IV. La définition que j’ai donnée du verbe, se prête encore avec succès aux divisions reçues de cette partie d’oraison ; elle en est le fondement le plus raisonnable, & elle en reçoit, comme par réflexion, un surcroît de lumiere qui en met la vérité dans un plus grand jour.

1°. La premiere division du verbe est en substantif & en adjectif ; dénominations auxquelles je voudrois que l’on substituât celles d’abstrait & de concret. Voy. Substantif, art. II.

Le verbe substantif ou abstrait est celui qui désigne par l’idée générale de l’existence intellectuelle, sous une relation à une modification quelconque, qui n’est point comprise dans la signification du verbe, mais qu’on exprime séparément ; comme quand on dit, Dieu est éternel, les hommes sont mortels.

Le verbe adjectif ou concret est celui qui désigne par l’idée générale de l’existence intellectuelle sous une relation à une modification déterminée, qui est comprise dans la signification du verbe ; comme quand on dit, Dieu existe, les hommes mourront.
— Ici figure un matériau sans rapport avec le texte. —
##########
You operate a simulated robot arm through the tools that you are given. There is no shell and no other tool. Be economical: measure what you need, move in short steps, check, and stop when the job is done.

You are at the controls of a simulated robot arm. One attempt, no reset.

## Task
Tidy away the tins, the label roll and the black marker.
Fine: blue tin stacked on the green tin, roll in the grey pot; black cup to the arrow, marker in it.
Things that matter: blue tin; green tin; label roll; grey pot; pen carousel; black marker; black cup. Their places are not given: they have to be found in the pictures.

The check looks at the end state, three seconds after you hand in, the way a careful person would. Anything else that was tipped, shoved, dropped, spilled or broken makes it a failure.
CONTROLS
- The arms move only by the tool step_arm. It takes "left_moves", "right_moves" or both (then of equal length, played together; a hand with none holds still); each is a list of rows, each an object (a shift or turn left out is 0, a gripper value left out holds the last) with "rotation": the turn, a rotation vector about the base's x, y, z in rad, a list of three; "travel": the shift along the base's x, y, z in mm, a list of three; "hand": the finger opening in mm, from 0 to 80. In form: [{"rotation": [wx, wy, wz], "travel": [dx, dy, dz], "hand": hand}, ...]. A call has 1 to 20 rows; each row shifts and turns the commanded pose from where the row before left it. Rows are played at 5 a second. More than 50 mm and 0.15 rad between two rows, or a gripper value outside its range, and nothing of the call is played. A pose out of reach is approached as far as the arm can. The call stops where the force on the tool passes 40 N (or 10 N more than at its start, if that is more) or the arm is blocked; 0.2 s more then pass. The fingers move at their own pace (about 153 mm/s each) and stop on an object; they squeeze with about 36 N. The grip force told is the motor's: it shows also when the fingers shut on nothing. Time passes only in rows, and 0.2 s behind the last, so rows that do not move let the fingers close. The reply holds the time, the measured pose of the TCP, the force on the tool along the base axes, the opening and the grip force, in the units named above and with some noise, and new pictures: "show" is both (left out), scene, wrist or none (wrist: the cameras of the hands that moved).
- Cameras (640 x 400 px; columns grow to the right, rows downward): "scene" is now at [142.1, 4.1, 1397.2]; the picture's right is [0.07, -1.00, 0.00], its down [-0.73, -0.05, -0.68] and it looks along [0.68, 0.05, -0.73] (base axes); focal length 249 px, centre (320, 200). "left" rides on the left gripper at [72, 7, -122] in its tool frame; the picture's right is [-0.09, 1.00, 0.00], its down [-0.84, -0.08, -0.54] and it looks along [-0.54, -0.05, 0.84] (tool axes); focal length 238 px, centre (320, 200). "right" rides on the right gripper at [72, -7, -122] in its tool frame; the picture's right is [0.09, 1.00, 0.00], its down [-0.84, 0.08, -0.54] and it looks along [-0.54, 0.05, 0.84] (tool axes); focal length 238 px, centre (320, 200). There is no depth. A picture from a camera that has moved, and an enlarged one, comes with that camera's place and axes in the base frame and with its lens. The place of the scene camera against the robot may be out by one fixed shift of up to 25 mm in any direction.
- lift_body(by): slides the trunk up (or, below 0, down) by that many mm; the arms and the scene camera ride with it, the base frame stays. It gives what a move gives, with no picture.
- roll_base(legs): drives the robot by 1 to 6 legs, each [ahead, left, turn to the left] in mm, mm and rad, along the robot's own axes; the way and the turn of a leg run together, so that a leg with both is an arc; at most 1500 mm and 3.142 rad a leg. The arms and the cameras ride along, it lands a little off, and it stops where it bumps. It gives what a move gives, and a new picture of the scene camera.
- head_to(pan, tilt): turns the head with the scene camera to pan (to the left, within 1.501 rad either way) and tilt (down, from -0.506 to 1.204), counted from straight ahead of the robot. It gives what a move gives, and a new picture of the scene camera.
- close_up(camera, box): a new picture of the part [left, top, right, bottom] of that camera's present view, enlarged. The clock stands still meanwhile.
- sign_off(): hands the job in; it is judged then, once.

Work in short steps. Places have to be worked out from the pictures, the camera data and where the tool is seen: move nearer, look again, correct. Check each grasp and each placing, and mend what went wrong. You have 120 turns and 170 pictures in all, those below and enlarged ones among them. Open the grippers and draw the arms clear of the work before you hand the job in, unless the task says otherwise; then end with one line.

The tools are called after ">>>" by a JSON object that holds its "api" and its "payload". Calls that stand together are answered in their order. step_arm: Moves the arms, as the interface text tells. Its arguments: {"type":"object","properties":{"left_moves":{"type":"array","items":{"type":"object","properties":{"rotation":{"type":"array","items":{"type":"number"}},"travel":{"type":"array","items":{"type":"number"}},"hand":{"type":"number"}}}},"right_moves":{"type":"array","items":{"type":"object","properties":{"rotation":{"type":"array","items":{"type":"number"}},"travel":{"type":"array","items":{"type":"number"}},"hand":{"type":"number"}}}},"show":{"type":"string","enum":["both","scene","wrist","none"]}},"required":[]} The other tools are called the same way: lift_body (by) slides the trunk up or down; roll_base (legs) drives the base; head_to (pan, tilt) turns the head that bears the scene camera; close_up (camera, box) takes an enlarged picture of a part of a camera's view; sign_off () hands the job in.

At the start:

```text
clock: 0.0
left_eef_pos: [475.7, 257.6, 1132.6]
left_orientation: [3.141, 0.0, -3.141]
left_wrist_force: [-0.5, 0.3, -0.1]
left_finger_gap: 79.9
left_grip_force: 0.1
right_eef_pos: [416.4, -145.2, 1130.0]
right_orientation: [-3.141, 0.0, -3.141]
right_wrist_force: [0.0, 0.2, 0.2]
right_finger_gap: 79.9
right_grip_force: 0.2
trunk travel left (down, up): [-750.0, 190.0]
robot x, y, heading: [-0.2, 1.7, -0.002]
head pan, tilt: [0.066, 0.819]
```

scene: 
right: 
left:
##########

Il suit de ces deux définitions qu’il n’y a point de verbe adjectif ou concret, qui ne puisse se décomposer par le verbe substantif ou abstrait être. C’est une conséquence avouée par tous les grammairiens, & fondée sur ce que les deux especes désignent également par l’idée générale de l’existence intellectuelle ; mais que le verbe adjectif renferme de plus dans sa signification l’idée accessoire d’une modification déterminée, qui n’est point comprise dans la signification du verbe substantif. On doit donc trouver dans le verbe substantif ou abstrait, la pure nature du verbe en général ; & c’est pour cela que les philosophes enseignent qu’on auroit pu, dans chaque langue, n’employer que ce seul verbe, le seul en effet qui soit demeuré dans la simplicité de la signification originelle & essentielle, ainsi que l’a remarqué l’auteur de la grammaire générale. (Part. II. chap. xiij. édit 1756.)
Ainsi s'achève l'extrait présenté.